January 20, 2008

The Post-Washington Consensus: the Unraveling of a Doctrine of Development

[World] Bank researchers have...done extremely visible work on globalization, on aid effectiveness, and on growth and poverty. In many ways, they have been the leaders in these issues. But the panel had substantial criticisms of the way that the research was used to proselytize on behalf of Bank policy, often without taking a balanced view, and without expressing appropriate skepticism. Internal research that is favorable to Bank positions was given great prominence, and unfavorable research ignored. In these cases, we believe that there was a serious failure of checks and balances that should have separated advocacy and research.
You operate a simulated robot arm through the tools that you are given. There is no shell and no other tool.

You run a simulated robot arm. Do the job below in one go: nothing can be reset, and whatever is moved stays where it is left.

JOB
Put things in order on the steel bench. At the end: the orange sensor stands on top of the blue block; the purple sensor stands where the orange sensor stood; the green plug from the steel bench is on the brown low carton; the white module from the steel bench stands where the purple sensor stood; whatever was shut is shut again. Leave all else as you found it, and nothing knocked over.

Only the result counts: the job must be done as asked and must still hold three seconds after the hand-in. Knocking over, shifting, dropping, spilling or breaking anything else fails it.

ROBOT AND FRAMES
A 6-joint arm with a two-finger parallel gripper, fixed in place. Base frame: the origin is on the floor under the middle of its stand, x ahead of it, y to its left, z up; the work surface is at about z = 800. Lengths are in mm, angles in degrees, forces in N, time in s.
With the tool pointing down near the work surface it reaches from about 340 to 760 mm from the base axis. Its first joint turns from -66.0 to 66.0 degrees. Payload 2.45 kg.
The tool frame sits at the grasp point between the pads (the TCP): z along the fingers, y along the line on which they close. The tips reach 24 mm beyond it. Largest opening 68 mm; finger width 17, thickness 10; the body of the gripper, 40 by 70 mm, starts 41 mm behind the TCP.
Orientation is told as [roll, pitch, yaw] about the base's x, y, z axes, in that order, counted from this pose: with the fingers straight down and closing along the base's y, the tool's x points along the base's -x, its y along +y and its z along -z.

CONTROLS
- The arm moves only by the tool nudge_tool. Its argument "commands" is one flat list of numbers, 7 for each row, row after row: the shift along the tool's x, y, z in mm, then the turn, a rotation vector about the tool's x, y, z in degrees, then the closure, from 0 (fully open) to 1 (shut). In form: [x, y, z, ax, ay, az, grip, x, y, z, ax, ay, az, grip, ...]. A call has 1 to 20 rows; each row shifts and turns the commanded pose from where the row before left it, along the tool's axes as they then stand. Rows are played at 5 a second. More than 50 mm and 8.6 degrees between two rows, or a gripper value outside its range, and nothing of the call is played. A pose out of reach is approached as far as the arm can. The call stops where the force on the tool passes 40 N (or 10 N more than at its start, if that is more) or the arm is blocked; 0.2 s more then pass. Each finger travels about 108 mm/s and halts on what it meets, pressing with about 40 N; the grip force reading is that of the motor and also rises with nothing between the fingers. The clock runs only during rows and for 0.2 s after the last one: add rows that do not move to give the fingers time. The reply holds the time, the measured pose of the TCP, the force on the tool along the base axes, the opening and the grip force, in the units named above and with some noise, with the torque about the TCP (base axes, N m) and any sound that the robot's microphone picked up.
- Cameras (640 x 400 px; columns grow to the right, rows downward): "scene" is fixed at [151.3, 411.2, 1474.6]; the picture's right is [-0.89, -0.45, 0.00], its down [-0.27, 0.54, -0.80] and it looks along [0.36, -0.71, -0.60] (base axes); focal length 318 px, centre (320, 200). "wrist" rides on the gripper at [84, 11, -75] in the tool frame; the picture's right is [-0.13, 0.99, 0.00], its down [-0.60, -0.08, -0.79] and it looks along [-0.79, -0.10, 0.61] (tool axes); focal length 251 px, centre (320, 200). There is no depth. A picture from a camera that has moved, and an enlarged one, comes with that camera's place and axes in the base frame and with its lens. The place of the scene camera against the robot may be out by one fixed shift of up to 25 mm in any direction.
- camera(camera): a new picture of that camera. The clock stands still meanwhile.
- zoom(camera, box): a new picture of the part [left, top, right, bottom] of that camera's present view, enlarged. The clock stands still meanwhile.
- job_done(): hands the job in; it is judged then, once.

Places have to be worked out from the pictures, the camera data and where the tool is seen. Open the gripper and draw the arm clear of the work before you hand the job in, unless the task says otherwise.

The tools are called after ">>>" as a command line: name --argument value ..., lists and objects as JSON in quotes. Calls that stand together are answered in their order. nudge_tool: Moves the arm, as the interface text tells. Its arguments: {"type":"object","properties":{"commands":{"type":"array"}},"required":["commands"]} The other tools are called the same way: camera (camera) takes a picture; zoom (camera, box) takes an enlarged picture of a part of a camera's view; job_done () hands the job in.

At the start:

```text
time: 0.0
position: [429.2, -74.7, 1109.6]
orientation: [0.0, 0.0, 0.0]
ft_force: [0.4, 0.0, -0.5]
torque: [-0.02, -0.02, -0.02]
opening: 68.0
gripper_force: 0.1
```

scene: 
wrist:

The panel endorses the right of the Bank to strongly defend and advocate its own policies. But when the Bank leadership selectively appeals to relatively new and untested research as hard evidence that these preferred policies work, it lends unwarranted confidence to the Bank's prescriptions. Placing fragile selected new research results on a pedestal invites later recrimination that undermines the credibility and usefulness of all Bank research.

(An Evaluation of World Bank Research, 1998-2005)

Globalization has failed to provide capital a escape route from its accumulating crises. With its failure, we are now seeing capitalist elites giving up on it and resorting to nationalist strategies of protection and state-backed competition for global markets and global resources, with the US capitalist class leading the way. This is the context that Jeffrey Sachs and other social democrats fail to appreciate when they advance their utopia: an "enlightened global capitalism" that would both promote and "humanize" globalization.

Late capitalism has an irreversible destructive logic. Instead of engaging in the impossible task of humanizing a failed globalist project, the urgent challenge facing us is managing the retreat from globalization so that it does not provoke the proliferation of runaway conflicts and destabilizing developments such as those that marked the end of the first wave of globalization in 1914.